### SELECTED EXCERPT
After a while, Mom confided to her brother, “I’ve been praying about this, and I want the Lord to say no, but the more I pray, the more I feel that the Lord wants me to say yes.” Since her brother was a devout Christian, he encouraged her to keep praying and trusting that the Lord would show her definitely what He wanted her to do. One day after a youth service, she went to her brother and and told him that the Lord had let her know that this was His will. Some months later they were married. Rather than finding that marriage was an encumbrance, their union was a source of spiritual strength and blessing to both of them. They had almost thirty-nine years together before God called my mother home to Heaven.
Isaac’s situation was somewhat different than that of my parents. In the culture of that time, the father typically would arrange the marriage, and today’s text gives the profound account of how God directed in the selection of a bride for Isaac.
Abraham recognized that the choice of a bride for his son was crucial. He instructed his servant, “Thou shalt go unto my country, and to my kindred, and take a wife unto my son Isaac,” impressing upon him the extreme seriousness of the mission. When the servant suggested that perhaps the woman of choice would not be willing to leave her home and family, Abraham responded that God would send His angel before the servant. Clearly, this faithful man of God had unshakable confidence that God would direct.

### DATA SECTION
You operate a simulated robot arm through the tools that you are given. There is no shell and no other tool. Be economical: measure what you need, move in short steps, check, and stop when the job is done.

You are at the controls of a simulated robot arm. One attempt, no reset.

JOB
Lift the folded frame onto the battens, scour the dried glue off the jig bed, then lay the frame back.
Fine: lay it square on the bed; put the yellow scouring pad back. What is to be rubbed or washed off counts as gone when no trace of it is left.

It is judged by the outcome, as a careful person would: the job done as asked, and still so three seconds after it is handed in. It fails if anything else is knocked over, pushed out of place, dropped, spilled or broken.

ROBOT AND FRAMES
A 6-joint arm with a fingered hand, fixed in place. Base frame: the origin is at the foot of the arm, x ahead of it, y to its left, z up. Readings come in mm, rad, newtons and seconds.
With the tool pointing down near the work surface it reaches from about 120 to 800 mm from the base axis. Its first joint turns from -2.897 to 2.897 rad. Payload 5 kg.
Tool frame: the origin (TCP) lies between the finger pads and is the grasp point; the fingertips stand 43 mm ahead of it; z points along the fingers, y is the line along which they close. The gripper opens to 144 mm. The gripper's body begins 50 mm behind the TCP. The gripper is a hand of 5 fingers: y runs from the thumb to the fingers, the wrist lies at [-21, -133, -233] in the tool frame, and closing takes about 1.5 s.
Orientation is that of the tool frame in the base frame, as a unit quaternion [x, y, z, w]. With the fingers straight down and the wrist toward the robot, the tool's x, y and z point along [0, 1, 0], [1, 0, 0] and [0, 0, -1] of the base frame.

### WRITTEN INSTRUCTION
Give the continuation of the selected excerpt.

### RESPONSE
Abraham’s servant set forth, looking to the God of Heaven to guide through an ordering of events which would indicate His direction. The servant’s confidence was not misplaced. The miraculous unfolding of events which pointed to Rebekah as the woman of God’s choosing was beyond question. The servant met with Rebekah’s father and brother, who accepted the servant’s proposal. Rebekah heard the proposition, and when the servant wanted to return home immediately, she said, “I will go,” without hesitation. Her heart had grasped the plan of God, and she was willing to follow it.
While times and customs have changed, the principle found in this compelling account is timeless. In the realm of human relationships, none is more important than the one between husband and wife. How vital it is, when we face this and other life-changing decisions in our own lives, that we obtain God’s guidance!
Chapter 24 contains the beautiful and amazing account of the seeking, selecting, and securing of a bride for Isaac.
When Abraham was 140 years old, he set about obtaining a bride for Isaac, who was forty years old. Arranged marriages were common in that culture. Abraham knew that God had called him to Canaan, and it was of prime importance to him that Isaac stay in that land. Yet Abraham wanted the woman to be God-fearing and not a local pagan.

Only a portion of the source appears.